(What is needed) Continue the passage given that opens with "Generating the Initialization".

----- Passage given -----

Generating the Initialization Vector

Internally, we need to provide a unique initialization vector (IV) of 16 bytes every time we encrypt any data with the same password.  For the IV we are planning on using mt19937, the Mersenne Twister, a random number generator that has a period of 2**19937-1. This package can be found at  Tests show that although it repeats a single integer every once in a while, that after several million iterations, it doesn't repeat any 4 integers that we'd be stuffing into our 16-byte IV.  We plan on seeding this generator with the time (tv_sec) hashed through SHA1 when we create the environment.  This package uses a global state vector that contains 624 unsigned long integers.  We do not allow a 16-byte IV of zero.  It is simpler just to reject any 4-byte value of 0 and if we get one, just call the generator again and get a different number.  We need to detect holes in files and if we read an IV of zero that is a simple indication that we need to check for an entire page of zero.  The IVs are stored on the page after encryption and are not encrypted themselves so it is not possible for an entire encrypted page to be read as all zeroes, unless it was a hole in a file.  See Holes in Files for more details.

We will not be holding any locks when we need to generate our IV but we need to protect access to the state vector and the index.  Calls to the MT code will come while encrypting some data in __aes_encrypt.   The MT code will assume that all necessary locks are held in the caller.  We will have per-process state vectors that are set up when a process begins.  That way we minimize the contention and only multi-threaded processes need acquire locks for the IV.  We will have the state vector in the environment handle in heap memory, as well as the index and there will be a mutex protecting it for threaded access.  This will be added to the DB_ENV structure:

    DB_MUTEX    *mt_mutexp;   /* Mersenne Twister mutex */
    int         *mti;         /* MT index */
    u_long      *mt;          /* MT state vector */
This portion of the environment will be initialized at the end of __dbenv_open, right after we initialize the other mutex for the dblist. When we allocate the space, we will generate our initial state vector. If we are multi-threaded we'll allocate and initialize our mutex also.

We need to make changes to the MT code to make it work in our namespace and  to take  a pointer to the location of the state vector and the index.   There will be a wrapper function __db_generate_iv that DB will call and it will call the appropriate MT function.  I am also going to change the default seed to use a hashed time instead of a hard coded value.  I have looked at other implementations of the MT code available on the web site.  The C++ version does a hash on the current time.  I will modify our MT code to seed with the hashed time as well.  That way the code to seed is contained within the MT code and we can just write the wrapper to get an IV.  We will not be changing the core computational code of MT.

DB Internal Issues

When do we Cipher?

All of the page ciphering is done in the __db_pgin/__db_pgout functions.  We will encrypt after the method-specific function on page-out and decrypt before the method-specfic function on page-in.  We do not hold any locks when entering these functions.  We determine that we need to cipher based on the existence of the encryption flag in the dbp.

For ciphering log records, the encryption will be done as the first thing (or a new wrapper) in __log_put.  See Log Record Encryption for those details.

----- Available data -----

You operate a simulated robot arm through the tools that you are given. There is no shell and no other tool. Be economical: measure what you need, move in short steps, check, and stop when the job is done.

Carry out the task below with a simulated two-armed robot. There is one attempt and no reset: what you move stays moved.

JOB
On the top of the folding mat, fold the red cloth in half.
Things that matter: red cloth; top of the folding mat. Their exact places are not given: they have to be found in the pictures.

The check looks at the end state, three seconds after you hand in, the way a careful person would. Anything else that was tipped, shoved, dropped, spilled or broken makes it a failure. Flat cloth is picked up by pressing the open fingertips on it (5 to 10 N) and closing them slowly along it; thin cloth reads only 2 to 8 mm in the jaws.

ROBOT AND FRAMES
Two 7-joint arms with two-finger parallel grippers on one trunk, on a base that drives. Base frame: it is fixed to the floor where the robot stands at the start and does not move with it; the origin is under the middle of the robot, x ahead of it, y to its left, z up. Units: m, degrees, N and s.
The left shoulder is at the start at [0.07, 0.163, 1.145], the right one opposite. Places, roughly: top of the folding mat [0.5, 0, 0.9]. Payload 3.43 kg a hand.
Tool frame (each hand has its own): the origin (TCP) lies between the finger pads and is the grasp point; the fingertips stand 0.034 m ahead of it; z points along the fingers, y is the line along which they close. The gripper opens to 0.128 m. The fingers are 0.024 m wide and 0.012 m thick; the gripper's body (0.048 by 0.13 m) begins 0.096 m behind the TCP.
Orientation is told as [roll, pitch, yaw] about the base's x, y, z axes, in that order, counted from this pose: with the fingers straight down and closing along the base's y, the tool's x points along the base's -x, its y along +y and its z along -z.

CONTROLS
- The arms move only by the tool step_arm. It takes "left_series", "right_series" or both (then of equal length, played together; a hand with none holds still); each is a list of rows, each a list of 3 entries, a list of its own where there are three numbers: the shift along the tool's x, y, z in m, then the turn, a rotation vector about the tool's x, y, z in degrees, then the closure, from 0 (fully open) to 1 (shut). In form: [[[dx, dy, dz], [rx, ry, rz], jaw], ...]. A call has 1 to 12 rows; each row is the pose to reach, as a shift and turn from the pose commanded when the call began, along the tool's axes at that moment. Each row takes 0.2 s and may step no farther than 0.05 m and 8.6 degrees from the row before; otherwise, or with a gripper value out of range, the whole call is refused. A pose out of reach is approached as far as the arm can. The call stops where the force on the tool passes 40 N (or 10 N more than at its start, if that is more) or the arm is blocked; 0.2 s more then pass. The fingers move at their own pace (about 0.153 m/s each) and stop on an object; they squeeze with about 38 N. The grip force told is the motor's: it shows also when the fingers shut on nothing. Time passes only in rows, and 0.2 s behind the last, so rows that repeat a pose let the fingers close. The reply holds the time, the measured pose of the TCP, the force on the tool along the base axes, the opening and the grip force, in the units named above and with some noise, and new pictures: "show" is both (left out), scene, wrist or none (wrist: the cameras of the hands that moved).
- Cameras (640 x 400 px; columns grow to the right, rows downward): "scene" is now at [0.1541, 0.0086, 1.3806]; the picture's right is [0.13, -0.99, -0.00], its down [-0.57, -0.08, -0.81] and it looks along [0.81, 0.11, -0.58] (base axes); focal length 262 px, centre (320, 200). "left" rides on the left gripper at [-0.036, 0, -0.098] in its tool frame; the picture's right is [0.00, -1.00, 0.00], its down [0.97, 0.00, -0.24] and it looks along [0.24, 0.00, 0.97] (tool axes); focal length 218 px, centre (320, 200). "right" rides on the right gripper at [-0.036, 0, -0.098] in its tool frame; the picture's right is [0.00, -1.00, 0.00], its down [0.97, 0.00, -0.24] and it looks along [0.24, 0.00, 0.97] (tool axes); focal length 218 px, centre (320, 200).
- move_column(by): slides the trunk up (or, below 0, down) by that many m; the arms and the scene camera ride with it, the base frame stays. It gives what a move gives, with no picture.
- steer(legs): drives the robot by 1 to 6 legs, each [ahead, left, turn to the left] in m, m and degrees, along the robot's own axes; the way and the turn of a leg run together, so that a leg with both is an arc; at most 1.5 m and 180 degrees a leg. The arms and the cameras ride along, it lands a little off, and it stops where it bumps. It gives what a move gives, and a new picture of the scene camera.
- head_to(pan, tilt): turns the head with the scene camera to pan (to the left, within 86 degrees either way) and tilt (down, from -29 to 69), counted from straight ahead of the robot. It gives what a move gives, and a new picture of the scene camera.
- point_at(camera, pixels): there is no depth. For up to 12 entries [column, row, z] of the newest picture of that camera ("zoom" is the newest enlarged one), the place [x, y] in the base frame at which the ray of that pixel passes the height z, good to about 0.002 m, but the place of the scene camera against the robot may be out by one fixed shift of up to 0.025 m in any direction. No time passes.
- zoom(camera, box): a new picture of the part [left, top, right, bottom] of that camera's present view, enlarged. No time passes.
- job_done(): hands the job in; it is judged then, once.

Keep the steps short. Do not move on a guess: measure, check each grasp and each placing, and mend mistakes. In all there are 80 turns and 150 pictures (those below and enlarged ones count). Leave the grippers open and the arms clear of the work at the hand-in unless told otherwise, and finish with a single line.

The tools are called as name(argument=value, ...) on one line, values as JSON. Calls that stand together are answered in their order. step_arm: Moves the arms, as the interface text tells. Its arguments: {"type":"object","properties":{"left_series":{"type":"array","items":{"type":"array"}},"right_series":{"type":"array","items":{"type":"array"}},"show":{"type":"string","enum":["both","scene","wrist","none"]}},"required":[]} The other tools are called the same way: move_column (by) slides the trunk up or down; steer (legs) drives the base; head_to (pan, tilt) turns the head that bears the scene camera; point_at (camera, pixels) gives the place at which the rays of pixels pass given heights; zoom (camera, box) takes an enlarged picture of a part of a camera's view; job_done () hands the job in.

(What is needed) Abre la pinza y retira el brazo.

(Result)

-----

(Result)
Page Changes

The checksum and IV values will be stored prior to the first index of the page.  We have a new P_INP macro that replaces use of inp[X] in the code.  This macro takes a dbp as an argument and determines where our first index is based on whether we have DB_AM_CHKSUM and DB_AM_ENCRYPT set.  If neither is set, then our first index is where it always was.  If just checksumming is set, then we reserve a 4-byte checksum.  If encryption is set, then we reserve 36 bytes for our checksum/IV as well as some space to get proper alignment to encrypt on a 16-byte boundary.

Since several paging macros use inp[X] in them, those macros must now take a dbp.  There are a lot of changes to make all the necessary paging macros take a dbp, although these changes are trivial in nature.

Also, there is a new function __db_chk_meta to perform checksumming and decryption checking on meta pages specifically.  This function is where we check that the database algorithm matches what the user gave (or if they set DB_CIPHER_ANY then we set it), and other encryption related testing for bad combinations of what is in the file versus what is in the user structures.


The verification code will also need to be updated to deal with secure pages.  Basically when the verification code reads in the meta page it will call __db_chk_meta to perform any checksumming and decryption.

Holes in Files

Holes in files will be dealt with rather simply.  We need to be able to distinguish reading a hole in a file from an encrypted page that happened to encrypt to all zero's.  If we read a hole in a file, we do not want to send that empty page through the decryption routine.  This can be determined simply without incurring the performance penalty of comparing every byte on a page on every read until we get a non-zero byte.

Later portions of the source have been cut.